● **READING PASSAGE**

★ ★ ★

Protesters Storm Brazilian Government Buildings


Brazil’s capital was left in shambles after a recent riot eerily reminiscent of United States’ own January 6 insurrection.

On Sunday, January 8, multiple Brazilian government buildings including congress, the Supreme Court, and the presidential palace were stormed by right-wing ex-president Jair Bolsonaro’s supporters after an election they deemed fraudulent.

“Onlookers said they seemed beside themselves with hate, like a horde of zombies. They were running down hallways, smashing things, urinating, defecating in the corridors and in the rooms on one destruction spree,” according to CNN.

Thousands were arrested within a few days, and those who have been apprehended have been heavily condemned by the recovering Brazilian government. Windows were smashed and furniture from these democratic institutions was used to form barricades against security, as supporters draped in Brazil’s national colors rushed into Brazil’s major governmental buildings.

This all comes after the presidential inauguration of Luiz Inácio Lula da Silva, who returned to power after a 12-year break from political engagements.

Bolsonaro supporters had been camped out near the capital ever since his election defeat; Brazilian armed forces had been given clearance to do what they could to protect the capital. This is not even the first attack; on December 12, a group attempted to rush the federal police headquarters in a move to demonstrate disapproval of Bolsonaro’s election defeat.

There have also been previous attempts at a coup, as groups of Bolsonaro’s advocates have been seen around Brazilian military bases. These groups are being called “terrorists” by Brazil’s current major political powers.

★ ★ ★

● **TASKS**
• 1. Please copy out the portion of the reading passage from "Bolsonaro supporters had" to "major political powers." without changes.
• 2. Continue the reading passage that opens with "Protesters Storm Brazilian".

● **DATA PROVIDED**
★ ★ ★

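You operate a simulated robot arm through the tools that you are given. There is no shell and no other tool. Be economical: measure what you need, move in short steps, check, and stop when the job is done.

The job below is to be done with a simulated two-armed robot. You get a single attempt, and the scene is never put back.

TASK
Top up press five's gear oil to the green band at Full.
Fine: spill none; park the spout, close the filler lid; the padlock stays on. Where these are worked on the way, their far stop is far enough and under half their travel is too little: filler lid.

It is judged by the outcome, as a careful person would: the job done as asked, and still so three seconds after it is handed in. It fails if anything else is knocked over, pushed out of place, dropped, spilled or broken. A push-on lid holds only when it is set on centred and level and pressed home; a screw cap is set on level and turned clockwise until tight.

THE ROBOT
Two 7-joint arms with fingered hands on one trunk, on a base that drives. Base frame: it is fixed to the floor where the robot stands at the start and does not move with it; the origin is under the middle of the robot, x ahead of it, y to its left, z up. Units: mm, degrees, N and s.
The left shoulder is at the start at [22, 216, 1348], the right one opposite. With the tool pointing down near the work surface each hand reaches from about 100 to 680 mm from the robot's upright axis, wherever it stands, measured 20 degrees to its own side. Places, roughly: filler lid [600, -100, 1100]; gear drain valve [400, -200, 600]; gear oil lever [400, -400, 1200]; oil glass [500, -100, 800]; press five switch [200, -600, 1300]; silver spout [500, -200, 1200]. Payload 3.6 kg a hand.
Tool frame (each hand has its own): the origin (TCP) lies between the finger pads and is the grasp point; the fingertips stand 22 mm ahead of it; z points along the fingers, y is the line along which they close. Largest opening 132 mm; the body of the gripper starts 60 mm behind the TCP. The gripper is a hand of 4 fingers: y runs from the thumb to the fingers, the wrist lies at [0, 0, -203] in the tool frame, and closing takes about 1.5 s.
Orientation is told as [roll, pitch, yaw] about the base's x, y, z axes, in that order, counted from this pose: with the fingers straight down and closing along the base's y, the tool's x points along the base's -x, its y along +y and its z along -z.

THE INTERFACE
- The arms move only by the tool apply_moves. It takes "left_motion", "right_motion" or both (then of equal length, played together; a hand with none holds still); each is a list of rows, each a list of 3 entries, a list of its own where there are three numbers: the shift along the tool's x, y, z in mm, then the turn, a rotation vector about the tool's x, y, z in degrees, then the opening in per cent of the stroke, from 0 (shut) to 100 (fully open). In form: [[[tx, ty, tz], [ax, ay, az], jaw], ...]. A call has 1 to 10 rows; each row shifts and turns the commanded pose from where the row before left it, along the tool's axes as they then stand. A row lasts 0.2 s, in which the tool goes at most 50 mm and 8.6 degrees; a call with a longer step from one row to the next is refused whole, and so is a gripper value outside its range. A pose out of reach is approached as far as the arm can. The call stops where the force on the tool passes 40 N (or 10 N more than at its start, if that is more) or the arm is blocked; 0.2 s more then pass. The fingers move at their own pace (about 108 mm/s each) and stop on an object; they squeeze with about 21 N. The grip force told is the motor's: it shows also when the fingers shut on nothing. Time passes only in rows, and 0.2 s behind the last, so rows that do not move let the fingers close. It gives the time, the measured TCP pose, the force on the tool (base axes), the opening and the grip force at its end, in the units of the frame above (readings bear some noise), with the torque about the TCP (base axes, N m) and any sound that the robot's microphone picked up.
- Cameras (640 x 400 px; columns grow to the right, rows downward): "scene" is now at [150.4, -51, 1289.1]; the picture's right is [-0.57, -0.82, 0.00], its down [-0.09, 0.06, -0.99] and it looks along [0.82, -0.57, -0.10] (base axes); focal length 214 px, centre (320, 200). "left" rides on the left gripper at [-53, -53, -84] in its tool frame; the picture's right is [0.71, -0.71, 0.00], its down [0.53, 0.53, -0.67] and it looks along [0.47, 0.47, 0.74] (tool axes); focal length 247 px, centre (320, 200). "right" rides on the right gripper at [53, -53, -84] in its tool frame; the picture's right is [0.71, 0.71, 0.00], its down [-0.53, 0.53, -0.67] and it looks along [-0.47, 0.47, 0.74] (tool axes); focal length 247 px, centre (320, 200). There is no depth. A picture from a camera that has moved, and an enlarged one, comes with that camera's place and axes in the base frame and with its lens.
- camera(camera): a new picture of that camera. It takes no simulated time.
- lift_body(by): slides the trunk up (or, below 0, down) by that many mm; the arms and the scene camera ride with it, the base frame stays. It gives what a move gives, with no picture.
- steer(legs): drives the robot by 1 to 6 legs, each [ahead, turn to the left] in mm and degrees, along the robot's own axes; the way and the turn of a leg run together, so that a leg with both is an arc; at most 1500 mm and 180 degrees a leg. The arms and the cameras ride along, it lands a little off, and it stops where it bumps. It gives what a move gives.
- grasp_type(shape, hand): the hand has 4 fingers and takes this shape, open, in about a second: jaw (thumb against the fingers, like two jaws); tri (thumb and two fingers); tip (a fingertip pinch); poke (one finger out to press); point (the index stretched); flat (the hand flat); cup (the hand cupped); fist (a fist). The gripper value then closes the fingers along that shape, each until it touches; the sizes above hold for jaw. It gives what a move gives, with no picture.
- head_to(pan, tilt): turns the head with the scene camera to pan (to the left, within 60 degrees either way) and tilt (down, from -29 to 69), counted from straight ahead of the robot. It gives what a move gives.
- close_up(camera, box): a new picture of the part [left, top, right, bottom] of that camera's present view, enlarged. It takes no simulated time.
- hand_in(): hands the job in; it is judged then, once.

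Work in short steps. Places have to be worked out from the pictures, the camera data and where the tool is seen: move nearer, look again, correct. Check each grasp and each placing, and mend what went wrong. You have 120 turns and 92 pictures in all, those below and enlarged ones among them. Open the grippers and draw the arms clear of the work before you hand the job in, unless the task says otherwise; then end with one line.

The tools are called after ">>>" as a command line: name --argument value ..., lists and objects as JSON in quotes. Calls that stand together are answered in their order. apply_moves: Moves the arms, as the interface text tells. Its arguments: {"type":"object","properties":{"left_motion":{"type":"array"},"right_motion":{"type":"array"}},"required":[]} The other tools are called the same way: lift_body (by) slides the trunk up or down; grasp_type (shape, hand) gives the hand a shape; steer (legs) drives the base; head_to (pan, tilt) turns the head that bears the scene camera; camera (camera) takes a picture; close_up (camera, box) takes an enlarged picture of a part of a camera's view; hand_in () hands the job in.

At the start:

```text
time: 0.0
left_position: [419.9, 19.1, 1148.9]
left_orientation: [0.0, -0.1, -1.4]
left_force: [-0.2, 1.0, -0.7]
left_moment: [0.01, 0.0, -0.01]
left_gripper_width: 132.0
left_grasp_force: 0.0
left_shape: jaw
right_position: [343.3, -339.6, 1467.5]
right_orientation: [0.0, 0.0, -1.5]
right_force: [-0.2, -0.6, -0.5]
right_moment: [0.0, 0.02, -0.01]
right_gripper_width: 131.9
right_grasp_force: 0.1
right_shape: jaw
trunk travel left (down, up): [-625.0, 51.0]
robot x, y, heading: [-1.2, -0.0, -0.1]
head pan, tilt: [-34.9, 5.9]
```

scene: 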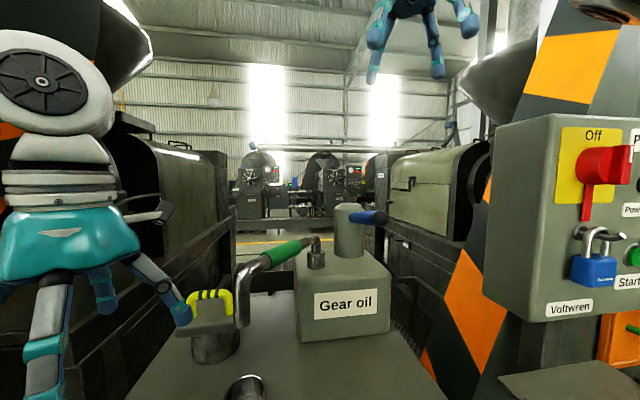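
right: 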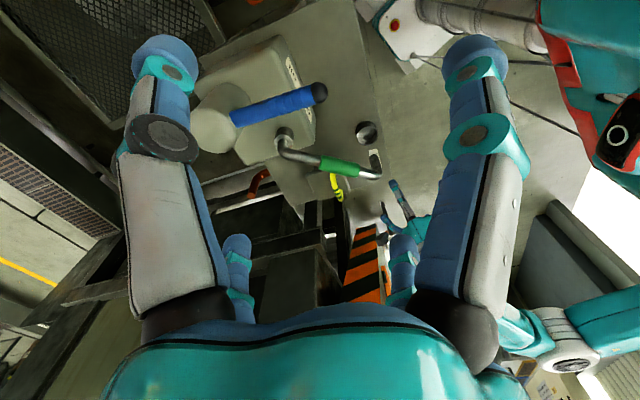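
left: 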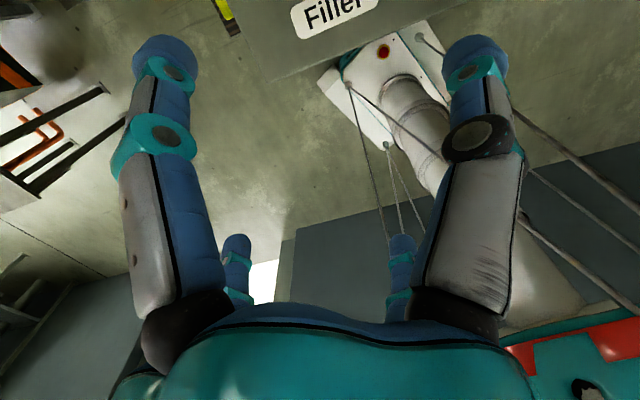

★ ★ ★

● **THE RESPONSES**
• 1.
Bolsonaro supporters had been camped out near the capital ever since his election defeat; Brazilian armed forces had been given clearance to do what they could to protect the capital. This is not even the first attack; on December 12, a group attempted to rush the federal police headquarters in a move to demonstrate disapproval of Bolsonaro’s election defeat.

There have also been previous attempts at a coup, as groups of Bolsonaro’s advocates have been seen around Brazilian military bases. These groups are being called “terrorists” by Brazil’s current major political powers.

• 2.
Bolsonaro himself has had a major role in these violence outbreaks. He publicly demonstrated sentiments of doubt regarding the legitimacy of the election, prior to any voting; he had no evidence to back his claims. Bolsonaro suggested that any result that didn’t go his way would indicate some sort of problem.

Despite attempts to annul ballots after things didn’t seem to be going his way, the Brazilian government did not take Bolsonaro seriously and did not grant his wishes. Brazil’s Ministry of Defense has reported that they have not found any evidence of fraud in the voting.

At first glance, this immediately lines up with the events of the infamous January 6 insurrection in the United States. On this date in 2021, a mob of President Donald Trump’s far-right supporters stormed the U.S. Capitol in an attempt to overturn the 2020 presidential election, just as Bolsonaro’s advocates attacked multiple government buildings.

The U.S. attack resulted in the deaths of five people and the injuries of many others. The rioters breached the Capitol building, vandalizing offices and clashing with police. The attack led to the evacuation of the Capitol and the delay of the certification of the presidential election results.

The events of January 6 have been widely condemned, and many have called for those involved to be held accountable for their actions, including former President Donald Trump, whom many say incited violence through numerous speeches and tweets.

Sophomore Carter Cleary believes that the rioters were brainwashed by former president Trump, and that they were not justified in committing these violent acts of aggression.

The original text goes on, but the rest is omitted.